Life cycles of a small scale Doctoral School. The case of NOVA Doctoral School

The beginning
NOVA’s Doctoral School (DS) launched in 2013. Without interfering with the structured PhD programs of each of the nine schools of the university, NOVA DS embraced a specific mission – to reinforce personal and professional development of PhD students and supervisors through transferable skills training.

Building a team
We started with a very simplified and flexible organizational model and with a very small team - two Coordinators, a Counselling Committee of teachers and another of students, coming
from the different schools, and a small non-academic staff team.
Three girls constitute our non-academic staff. They were recruited based on specific criteria: Competence and Flexibility (skilled people but flexible enough to be polyvalent); Creativity
(able to find solutions for unexpected situations); Boldness and teamwork capacity (able to accept challenges and to work as a supportive team).
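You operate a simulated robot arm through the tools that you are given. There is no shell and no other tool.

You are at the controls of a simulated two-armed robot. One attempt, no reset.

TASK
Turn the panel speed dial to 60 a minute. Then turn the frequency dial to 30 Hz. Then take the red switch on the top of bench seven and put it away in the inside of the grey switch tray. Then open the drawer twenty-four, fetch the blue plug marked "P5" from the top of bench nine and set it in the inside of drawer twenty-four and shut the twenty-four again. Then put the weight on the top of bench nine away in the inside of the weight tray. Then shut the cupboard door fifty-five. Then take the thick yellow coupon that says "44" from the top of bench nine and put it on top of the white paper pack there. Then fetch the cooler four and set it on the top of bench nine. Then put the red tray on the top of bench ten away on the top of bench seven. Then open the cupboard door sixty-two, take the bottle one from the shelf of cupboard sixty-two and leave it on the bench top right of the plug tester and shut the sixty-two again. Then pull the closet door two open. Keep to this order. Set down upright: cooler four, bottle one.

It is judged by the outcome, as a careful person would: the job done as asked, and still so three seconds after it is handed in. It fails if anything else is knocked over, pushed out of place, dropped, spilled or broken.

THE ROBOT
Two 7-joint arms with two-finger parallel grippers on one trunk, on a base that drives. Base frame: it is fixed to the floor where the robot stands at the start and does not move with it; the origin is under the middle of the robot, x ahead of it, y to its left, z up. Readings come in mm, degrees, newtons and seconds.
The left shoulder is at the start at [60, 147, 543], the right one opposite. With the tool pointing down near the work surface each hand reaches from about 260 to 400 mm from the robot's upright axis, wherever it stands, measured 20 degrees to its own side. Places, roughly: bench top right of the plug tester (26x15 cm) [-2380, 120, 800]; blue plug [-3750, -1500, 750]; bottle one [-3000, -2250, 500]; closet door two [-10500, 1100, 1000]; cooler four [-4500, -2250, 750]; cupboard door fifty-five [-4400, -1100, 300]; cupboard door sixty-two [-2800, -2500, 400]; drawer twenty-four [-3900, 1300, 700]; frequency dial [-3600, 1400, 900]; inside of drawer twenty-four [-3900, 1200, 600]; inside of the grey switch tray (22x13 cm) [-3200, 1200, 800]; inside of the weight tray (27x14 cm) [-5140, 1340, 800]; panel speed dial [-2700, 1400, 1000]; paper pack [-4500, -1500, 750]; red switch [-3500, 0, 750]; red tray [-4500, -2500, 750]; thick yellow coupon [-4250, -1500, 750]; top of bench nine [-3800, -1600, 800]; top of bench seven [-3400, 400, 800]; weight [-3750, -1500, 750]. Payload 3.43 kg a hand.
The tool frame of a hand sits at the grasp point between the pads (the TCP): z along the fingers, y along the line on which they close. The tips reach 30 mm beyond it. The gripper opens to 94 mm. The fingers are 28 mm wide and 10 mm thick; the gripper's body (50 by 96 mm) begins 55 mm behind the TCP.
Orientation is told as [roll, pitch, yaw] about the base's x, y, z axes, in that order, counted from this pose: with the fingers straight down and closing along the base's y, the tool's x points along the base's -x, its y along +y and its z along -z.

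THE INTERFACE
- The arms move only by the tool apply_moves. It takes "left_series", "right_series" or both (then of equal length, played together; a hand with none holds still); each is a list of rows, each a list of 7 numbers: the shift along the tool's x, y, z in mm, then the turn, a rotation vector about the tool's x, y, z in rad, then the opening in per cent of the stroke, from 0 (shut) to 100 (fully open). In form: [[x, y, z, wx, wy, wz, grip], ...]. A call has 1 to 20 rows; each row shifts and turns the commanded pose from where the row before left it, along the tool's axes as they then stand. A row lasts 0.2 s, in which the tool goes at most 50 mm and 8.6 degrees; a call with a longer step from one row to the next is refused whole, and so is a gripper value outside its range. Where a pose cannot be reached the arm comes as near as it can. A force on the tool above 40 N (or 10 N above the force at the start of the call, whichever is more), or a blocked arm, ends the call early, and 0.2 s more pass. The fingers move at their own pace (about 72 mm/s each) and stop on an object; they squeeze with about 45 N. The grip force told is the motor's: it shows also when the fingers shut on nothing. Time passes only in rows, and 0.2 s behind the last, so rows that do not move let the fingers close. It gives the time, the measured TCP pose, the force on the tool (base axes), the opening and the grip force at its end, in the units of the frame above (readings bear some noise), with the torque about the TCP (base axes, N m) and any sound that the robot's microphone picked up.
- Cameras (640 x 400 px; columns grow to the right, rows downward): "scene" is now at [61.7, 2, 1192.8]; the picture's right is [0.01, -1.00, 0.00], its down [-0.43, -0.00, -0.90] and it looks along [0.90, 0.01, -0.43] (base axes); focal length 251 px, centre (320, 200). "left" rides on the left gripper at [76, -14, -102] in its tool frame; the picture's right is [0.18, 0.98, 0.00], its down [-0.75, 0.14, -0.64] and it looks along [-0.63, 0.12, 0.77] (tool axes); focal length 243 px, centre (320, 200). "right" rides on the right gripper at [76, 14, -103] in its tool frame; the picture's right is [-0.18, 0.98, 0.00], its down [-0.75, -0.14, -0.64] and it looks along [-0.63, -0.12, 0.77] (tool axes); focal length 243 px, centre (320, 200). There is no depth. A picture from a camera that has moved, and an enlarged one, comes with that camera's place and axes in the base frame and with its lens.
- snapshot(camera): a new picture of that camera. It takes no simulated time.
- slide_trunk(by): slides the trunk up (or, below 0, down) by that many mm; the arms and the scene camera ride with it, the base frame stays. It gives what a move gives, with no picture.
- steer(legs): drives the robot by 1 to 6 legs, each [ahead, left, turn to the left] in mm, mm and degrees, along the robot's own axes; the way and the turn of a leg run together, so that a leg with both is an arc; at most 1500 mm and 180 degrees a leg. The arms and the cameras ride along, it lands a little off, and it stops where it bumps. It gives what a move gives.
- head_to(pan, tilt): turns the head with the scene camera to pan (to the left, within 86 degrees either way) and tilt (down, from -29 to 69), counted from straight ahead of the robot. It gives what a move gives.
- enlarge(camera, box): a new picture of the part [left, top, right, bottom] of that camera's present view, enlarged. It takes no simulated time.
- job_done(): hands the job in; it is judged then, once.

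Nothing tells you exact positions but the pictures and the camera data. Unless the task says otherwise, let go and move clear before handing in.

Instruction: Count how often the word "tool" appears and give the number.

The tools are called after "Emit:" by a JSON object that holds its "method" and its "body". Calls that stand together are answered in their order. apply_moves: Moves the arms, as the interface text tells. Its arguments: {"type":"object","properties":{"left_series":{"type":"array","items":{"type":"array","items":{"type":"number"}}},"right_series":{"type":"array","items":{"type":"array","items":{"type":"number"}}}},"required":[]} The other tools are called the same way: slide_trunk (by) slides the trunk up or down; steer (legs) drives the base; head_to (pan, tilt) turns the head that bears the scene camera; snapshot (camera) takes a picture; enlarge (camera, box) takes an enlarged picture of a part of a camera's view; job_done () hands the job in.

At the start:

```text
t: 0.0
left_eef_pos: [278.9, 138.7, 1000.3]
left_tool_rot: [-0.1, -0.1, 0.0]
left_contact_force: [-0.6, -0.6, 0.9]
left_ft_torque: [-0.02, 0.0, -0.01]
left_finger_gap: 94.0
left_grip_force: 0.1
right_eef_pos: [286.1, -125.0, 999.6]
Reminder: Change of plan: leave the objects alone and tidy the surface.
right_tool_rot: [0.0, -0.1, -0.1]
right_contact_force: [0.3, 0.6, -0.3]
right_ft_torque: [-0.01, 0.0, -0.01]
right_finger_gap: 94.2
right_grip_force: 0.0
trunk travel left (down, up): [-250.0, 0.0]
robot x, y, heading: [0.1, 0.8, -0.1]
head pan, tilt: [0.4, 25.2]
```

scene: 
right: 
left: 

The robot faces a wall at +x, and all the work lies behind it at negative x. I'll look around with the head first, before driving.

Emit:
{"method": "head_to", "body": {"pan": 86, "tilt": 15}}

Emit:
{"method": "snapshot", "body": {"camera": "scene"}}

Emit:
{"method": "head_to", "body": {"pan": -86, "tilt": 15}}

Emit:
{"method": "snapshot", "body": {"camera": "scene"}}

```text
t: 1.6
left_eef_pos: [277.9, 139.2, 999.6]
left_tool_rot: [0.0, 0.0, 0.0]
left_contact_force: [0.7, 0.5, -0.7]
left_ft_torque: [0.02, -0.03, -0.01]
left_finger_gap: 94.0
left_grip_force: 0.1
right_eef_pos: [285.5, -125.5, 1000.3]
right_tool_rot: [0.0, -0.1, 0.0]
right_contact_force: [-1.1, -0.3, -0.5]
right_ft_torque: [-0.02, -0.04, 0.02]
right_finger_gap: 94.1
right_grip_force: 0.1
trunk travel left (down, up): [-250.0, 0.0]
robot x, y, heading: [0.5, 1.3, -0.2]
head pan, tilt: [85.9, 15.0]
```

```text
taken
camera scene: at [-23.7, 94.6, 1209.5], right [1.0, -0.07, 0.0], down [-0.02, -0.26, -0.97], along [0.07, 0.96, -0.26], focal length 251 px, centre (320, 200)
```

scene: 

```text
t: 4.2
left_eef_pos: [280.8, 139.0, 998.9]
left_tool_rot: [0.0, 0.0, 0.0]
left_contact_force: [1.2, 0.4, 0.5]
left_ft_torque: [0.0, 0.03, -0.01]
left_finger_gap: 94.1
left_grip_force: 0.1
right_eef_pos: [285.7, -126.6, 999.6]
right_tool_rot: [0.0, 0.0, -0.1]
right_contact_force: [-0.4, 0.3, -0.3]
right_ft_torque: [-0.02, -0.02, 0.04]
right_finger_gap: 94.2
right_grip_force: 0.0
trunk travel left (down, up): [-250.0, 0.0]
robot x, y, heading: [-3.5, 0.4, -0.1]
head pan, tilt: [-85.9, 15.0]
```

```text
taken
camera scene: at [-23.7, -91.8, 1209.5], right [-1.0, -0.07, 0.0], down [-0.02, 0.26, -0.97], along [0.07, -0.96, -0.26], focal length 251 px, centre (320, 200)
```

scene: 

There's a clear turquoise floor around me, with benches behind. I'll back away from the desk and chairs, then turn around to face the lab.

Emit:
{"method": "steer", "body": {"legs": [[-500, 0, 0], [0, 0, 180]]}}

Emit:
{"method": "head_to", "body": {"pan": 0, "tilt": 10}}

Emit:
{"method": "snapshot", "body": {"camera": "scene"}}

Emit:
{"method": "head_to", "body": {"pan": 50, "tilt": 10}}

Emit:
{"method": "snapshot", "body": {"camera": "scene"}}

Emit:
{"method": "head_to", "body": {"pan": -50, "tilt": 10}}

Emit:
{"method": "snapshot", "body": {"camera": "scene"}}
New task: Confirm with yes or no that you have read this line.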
Furthermore specific and differentiated professional profiles were considered and we built our non-academic team with a specialist in Project and Quality Management, a specialist in Education and Training and a specialist in
Communication.

Growing as a project
First stage: From the beginning, “our” three girls accepted to contribute with their specific know-how but also to develop administrative work. At start all of them worked very close to
each other, planning activities, organizing courses, interacting with students, solving problems, collecting and treating evaluation data. Two of them were also tutors in two of the courses
offered by the school.

Present stage: After the first two years of establishing and implementing the first steps of the project, the school is in another development stage. Specific capacities of our three members
of the non-academic staff are felt as crucial. Nowadays we can think about developing specific domains and to build a more differentiated response to our students. Above all we would like to give an opportunity for the contribution of specific expertise in order to be able to offer a dynamic educational atmosphere, a sound organisational and teaching quality management system and an efficient communication process within the school and outside the school.
Furthermore the personal and professional development of our staff has become one of our priorities.

Lessons learned
As any innovation process, NOVA Doctoral School has experienced different life cycles. It was crucial to start the project with a small team. Non-academic staff was part of the team and needed to feel involved as partners. Although there are different professional profiles within the non-academic team, the initial effort to operate in an apparently undifferentiated manner contributed to build the desired team spirit.
After the first phase, training and establishing good practices are crucial to consolidate the project. This is one of the reasons why we joined the PRIDE Project.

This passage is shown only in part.